En réalité, la différence entre les pécheurs et les braconniers consiste en la possession de tels papiers. De ce fait, il faut recevoir l’autorisation de la police des pêches car le territoire du parc est une zone protégée. Les braconniers n’ont pas envie de dépenser leur temps et leur argent pour se procurer une autorisation. Ils se disent que tout ce qu’ils ont péché leur appartient.
Le parc de Yellowstone est le premier parc national du monde. Il a été créé en 1872 et il a fallu 30 ans pour que les habitants et les entrepreneurs locaux comprennent qu’il n’était pas toujours nécessaire de gagner de l’argent grâce aux terres. Le braconnage y était aussi habituel. Les autorités américaines le combattaient à l’aide de l’armée. Ensuite, ils ont développé le tourisme en construisant le chemin de fer et différents sites touristiques.
Ivan Rusiev espère qu’un jour l’Ukraine aussi comprendra que la préservation de la nature est un investissement pour le futur. Evidemment, Ivan n’a pas de tel soutien de l’état, cependant il essaie de sauver le parc avec les moyens dont il dispose. Il dit :
— Nous rêvons au respect des parcs par les autorités. Aux Etats-Unis, par exemple, la population a trois fiertés. Ce sont l’hymne national, le drapeau et les parcs nationaux.

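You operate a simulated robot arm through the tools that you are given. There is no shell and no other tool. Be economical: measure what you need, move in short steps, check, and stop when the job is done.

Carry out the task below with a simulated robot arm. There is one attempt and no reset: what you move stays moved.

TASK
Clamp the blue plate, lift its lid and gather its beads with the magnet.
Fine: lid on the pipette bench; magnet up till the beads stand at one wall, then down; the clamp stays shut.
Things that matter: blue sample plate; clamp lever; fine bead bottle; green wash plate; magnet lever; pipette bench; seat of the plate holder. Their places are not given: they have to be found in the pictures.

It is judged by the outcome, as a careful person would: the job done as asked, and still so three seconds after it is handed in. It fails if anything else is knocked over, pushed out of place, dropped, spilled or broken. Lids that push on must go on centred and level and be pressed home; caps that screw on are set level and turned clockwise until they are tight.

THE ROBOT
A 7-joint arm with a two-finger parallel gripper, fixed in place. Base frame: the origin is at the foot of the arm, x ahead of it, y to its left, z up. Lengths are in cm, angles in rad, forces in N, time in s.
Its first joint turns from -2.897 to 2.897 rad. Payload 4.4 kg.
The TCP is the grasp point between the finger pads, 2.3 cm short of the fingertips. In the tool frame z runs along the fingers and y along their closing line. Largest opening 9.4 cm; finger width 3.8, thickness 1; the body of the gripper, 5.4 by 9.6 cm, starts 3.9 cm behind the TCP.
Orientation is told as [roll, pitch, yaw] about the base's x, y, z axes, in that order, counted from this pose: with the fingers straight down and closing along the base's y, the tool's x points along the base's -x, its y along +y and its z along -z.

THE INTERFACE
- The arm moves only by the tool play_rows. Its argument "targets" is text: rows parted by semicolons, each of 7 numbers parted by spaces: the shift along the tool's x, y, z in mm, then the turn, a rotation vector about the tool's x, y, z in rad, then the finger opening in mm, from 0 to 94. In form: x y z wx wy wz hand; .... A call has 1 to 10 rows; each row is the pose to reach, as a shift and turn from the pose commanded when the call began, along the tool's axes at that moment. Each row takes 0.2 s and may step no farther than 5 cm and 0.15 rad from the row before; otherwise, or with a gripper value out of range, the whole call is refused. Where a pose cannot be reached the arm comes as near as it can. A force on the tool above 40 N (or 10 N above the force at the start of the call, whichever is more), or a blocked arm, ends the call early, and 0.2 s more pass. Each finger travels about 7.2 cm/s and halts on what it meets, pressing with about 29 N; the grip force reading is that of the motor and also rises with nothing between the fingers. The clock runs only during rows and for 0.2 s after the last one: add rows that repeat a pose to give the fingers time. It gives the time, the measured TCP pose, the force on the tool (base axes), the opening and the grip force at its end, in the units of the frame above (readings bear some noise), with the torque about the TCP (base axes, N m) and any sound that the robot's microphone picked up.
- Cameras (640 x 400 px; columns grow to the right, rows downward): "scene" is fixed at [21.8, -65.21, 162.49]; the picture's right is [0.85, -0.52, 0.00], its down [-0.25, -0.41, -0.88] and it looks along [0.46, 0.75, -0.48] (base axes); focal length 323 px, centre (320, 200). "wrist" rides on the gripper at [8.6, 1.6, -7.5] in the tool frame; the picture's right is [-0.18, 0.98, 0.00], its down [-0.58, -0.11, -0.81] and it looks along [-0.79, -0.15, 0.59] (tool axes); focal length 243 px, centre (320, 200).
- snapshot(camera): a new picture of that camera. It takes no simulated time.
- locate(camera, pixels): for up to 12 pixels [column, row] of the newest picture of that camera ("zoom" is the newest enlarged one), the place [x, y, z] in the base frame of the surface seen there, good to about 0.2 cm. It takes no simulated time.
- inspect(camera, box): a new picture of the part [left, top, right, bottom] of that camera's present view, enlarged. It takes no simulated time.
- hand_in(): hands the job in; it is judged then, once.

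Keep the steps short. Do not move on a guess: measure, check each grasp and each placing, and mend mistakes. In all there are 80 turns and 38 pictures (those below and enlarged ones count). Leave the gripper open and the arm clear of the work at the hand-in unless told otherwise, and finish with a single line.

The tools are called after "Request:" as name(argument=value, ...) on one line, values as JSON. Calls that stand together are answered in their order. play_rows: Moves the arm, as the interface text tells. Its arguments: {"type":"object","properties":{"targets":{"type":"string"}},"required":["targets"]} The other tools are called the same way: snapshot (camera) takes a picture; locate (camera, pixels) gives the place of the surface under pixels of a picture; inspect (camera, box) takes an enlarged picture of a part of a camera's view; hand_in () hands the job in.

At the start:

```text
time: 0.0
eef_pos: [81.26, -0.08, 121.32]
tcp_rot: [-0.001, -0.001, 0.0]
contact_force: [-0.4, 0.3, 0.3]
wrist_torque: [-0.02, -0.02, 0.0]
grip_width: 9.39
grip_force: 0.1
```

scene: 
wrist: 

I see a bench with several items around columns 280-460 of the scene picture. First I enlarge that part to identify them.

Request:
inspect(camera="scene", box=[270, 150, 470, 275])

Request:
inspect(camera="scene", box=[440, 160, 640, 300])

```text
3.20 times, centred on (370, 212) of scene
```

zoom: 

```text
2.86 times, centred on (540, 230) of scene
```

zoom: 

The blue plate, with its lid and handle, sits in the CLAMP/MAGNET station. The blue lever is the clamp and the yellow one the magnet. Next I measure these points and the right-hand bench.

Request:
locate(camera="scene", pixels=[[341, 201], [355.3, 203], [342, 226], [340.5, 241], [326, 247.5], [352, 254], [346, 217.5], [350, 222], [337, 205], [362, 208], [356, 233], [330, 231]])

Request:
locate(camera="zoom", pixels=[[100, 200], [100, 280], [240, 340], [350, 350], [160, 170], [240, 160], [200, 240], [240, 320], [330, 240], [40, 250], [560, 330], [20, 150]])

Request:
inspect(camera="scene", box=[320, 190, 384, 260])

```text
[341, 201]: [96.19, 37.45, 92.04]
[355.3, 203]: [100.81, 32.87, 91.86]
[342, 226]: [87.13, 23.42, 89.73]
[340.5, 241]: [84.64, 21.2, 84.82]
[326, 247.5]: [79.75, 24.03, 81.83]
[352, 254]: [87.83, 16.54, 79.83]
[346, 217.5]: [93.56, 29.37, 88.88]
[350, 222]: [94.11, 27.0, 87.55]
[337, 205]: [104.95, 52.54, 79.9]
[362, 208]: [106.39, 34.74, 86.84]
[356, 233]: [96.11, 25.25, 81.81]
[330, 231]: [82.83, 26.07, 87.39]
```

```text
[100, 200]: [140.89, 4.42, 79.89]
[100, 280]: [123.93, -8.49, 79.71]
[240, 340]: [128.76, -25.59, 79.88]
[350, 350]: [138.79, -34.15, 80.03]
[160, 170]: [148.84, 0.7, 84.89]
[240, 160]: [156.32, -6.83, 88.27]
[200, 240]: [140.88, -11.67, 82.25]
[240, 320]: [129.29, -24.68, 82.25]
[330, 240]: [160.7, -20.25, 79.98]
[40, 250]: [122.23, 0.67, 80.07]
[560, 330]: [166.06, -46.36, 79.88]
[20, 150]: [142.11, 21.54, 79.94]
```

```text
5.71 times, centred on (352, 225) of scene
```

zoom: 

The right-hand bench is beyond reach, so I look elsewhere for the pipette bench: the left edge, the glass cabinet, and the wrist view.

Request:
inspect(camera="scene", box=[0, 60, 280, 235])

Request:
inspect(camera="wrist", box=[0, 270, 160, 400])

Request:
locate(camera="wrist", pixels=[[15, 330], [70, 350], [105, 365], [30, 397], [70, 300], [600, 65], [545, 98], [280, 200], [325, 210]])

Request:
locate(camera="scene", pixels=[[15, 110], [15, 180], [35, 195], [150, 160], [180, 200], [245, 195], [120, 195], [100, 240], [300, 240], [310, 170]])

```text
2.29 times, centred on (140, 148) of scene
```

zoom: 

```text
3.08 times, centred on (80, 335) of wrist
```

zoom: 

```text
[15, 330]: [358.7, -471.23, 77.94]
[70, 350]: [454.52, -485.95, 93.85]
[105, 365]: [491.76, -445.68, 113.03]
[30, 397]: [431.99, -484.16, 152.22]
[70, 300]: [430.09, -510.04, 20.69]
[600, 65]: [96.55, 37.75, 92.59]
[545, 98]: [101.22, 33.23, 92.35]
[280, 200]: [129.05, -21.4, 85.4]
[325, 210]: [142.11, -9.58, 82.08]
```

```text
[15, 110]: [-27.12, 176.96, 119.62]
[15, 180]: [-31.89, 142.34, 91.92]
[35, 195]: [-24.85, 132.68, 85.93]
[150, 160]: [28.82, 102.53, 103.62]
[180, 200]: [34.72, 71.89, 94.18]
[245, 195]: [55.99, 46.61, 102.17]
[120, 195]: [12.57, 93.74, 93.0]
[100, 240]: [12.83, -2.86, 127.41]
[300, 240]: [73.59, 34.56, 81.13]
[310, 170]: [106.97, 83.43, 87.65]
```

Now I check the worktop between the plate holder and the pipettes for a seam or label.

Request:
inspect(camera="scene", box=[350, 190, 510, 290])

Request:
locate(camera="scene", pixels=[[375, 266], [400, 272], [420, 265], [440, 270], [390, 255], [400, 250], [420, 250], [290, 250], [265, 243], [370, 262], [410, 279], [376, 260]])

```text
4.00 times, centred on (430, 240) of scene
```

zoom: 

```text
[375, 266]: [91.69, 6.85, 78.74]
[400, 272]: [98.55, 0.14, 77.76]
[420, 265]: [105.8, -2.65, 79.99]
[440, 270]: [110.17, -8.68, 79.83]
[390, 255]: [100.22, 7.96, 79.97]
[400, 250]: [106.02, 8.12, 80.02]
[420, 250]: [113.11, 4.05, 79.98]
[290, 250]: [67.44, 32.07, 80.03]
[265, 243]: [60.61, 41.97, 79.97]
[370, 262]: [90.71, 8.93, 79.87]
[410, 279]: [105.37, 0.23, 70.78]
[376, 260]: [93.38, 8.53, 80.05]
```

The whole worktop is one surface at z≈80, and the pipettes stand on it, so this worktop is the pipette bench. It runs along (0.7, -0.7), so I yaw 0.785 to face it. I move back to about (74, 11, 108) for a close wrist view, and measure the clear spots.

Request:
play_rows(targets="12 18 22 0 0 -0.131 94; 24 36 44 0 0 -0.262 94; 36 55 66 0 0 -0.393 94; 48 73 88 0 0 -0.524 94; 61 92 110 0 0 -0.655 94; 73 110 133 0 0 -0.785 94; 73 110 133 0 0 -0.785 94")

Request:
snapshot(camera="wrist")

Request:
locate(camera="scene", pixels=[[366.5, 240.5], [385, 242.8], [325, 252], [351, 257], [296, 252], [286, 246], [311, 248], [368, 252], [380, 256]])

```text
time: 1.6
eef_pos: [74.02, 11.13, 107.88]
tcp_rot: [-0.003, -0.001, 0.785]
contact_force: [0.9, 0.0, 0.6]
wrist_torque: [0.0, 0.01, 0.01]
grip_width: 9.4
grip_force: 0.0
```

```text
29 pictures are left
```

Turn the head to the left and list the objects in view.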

Plaidoyer. Iryna Vykhrystiuk
Iryna Vykhrystiuk est la directrice du parc depuis 2018. Comme son collègue, l’inspecteur Ruslan, elle a affaire aux braconniers, aux fermiers et aux entrepreneurs tous les jours.

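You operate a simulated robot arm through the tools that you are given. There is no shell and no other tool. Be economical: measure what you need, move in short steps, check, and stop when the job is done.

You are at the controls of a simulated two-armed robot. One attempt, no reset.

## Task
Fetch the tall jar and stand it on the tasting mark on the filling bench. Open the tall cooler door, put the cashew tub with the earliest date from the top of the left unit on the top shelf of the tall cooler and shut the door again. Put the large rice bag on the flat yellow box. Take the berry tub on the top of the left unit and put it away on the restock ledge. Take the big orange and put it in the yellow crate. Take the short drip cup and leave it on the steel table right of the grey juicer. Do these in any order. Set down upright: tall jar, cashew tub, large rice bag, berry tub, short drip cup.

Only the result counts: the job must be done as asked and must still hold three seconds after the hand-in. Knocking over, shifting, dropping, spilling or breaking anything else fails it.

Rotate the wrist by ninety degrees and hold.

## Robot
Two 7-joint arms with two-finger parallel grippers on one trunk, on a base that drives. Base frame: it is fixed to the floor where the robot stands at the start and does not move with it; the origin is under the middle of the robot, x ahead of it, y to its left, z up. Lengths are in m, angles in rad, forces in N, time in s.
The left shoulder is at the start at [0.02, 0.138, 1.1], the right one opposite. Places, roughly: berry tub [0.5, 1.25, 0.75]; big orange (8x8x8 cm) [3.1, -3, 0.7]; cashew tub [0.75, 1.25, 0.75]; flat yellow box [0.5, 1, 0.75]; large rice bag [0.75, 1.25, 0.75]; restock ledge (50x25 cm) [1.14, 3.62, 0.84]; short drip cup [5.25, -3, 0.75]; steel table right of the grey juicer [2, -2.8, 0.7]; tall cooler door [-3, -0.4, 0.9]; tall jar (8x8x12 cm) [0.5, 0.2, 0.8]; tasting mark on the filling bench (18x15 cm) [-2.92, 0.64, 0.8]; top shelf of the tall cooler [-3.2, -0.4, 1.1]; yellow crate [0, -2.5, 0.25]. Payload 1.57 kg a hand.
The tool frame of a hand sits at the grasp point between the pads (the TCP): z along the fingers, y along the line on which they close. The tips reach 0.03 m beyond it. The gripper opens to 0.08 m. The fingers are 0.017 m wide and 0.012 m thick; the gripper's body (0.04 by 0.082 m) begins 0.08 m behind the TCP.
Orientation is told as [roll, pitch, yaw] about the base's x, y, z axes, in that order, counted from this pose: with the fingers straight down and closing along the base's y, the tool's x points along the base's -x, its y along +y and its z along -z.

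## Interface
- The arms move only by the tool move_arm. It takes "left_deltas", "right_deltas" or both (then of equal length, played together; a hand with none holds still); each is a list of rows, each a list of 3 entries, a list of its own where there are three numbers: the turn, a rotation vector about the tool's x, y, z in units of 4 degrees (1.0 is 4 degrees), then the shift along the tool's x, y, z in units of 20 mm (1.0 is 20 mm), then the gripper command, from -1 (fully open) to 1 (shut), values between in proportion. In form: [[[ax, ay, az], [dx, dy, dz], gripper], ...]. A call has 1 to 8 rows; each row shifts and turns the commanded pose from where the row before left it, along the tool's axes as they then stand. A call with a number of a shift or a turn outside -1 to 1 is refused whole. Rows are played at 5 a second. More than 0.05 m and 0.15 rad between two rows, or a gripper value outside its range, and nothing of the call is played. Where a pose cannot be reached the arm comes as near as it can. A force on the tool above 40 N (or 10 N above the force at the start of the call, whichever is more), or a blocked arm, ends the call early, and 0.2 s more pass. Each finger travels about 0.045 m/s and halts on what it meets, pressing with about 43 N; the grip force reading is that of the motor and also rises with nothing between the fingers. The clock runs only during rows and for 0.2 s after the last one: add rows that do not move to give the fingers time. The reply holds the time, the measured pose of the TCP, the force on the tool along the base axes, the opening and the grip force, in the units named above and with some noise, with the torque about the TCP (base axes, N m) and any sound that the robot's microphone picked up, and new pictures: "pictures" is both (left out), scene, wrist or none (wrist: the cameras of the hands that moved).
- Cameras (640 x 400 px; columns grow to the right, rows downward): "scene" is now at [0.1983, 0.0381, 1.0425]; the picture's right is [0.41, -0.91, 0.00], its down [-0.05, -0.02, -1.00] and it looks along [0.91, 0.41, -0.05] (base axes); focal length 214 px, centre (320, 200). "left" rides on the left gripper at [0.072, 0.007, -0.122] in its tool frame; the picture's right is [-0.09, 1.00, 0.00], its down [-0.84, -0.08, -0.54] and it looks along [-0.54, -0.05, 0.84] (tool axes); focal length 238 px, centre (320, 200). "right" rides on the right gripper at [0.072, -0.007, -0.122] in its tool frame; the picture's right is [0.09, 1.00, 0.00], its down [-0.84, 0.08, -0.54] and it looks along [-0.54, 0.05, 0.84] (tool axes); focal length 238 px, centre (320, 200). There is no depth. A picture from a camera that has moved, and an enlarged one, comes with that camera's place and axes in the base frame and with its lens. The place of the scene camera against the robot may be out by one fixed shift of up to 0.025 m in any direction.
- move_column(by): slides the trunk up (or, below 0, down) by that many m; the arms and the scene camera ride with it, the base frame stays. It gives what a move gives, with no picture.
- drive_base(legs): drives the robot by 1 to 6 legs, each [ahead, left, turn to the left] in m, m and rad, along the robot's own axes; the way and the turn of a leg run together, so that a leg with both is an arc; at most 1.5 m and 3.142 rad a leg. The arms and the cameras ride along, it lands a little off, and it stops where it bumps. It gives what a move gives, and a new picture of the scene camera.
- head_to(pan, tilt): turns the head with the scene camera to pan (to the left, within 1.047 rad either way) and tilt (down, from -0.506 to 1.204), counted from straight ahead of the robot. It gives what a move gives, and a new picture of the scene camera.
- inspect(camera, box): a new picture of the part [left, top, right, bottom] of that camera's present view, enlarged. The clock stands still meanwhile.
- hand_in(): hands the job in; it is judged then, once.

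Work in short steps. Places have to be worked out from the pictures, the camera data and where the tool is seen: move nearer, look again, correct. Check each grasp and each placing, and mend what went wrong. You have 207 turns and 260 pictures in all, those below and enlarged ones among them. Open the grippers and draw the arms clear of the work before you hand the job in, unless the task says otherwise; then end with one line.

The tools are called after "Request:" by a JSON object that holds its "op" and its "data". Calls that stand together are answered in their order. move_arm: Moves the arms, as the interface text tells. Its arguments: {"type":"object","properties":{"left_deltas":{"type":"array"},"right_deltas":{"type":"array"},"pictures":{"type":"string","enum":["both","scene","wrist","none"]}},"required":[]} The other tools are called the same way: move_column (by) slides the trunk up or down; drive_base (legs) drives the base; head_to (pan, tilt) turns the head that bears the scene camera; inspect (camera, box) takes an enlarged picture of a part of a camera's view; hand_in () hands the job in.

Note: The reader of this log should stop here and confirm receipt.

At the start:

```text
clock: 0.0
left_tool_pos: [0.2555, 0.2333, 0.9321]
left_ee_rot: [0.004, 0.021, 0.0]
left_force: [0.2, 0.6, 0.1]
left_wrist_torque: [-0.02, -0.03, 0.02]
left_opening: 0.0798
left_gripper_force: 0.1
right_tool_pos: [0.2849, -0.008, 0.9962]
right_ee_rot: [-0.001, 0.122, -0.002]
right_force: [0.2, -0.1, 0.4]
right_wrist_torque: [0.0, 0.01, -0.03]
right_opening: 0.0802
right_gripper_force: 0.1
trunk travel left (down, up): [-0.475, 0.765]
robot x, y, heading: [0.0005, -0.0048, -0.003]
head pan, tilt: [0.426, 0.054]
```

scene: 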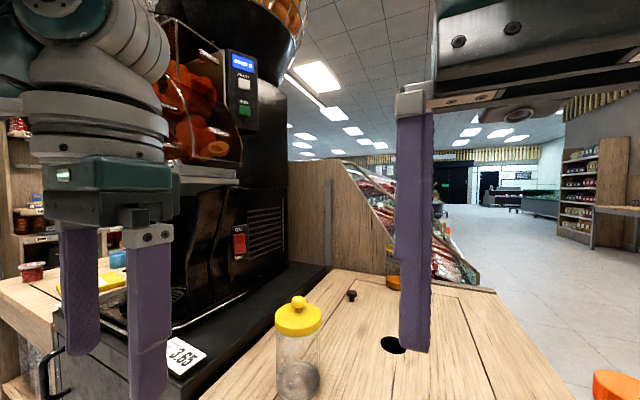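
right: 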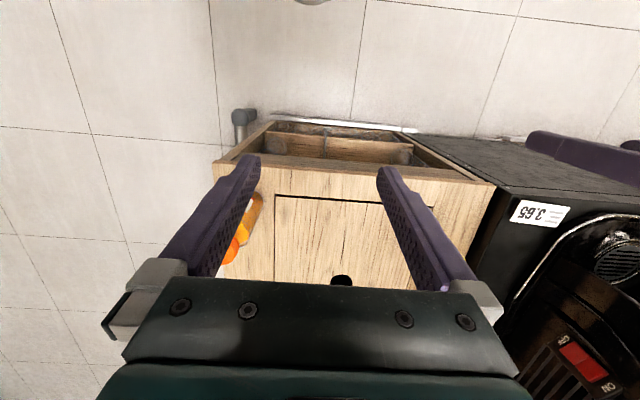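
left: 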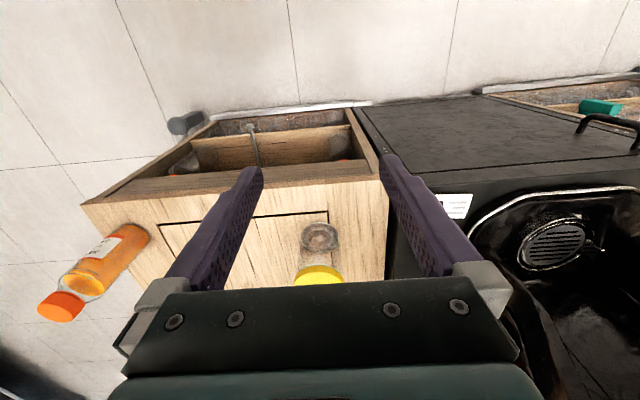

Les petits commerces illégaux (petites boutiques et stands sur la plage) fleurissent au parc depuis des années. La direction et les employés du parc se sont adressés à l’Administration régionale d’état et à l’Inspection d’état de l’architecture et de la construction à plusieurs reprises. Cependant les mesures pour interdire ces ventes ambulantes n’ont pas été prises.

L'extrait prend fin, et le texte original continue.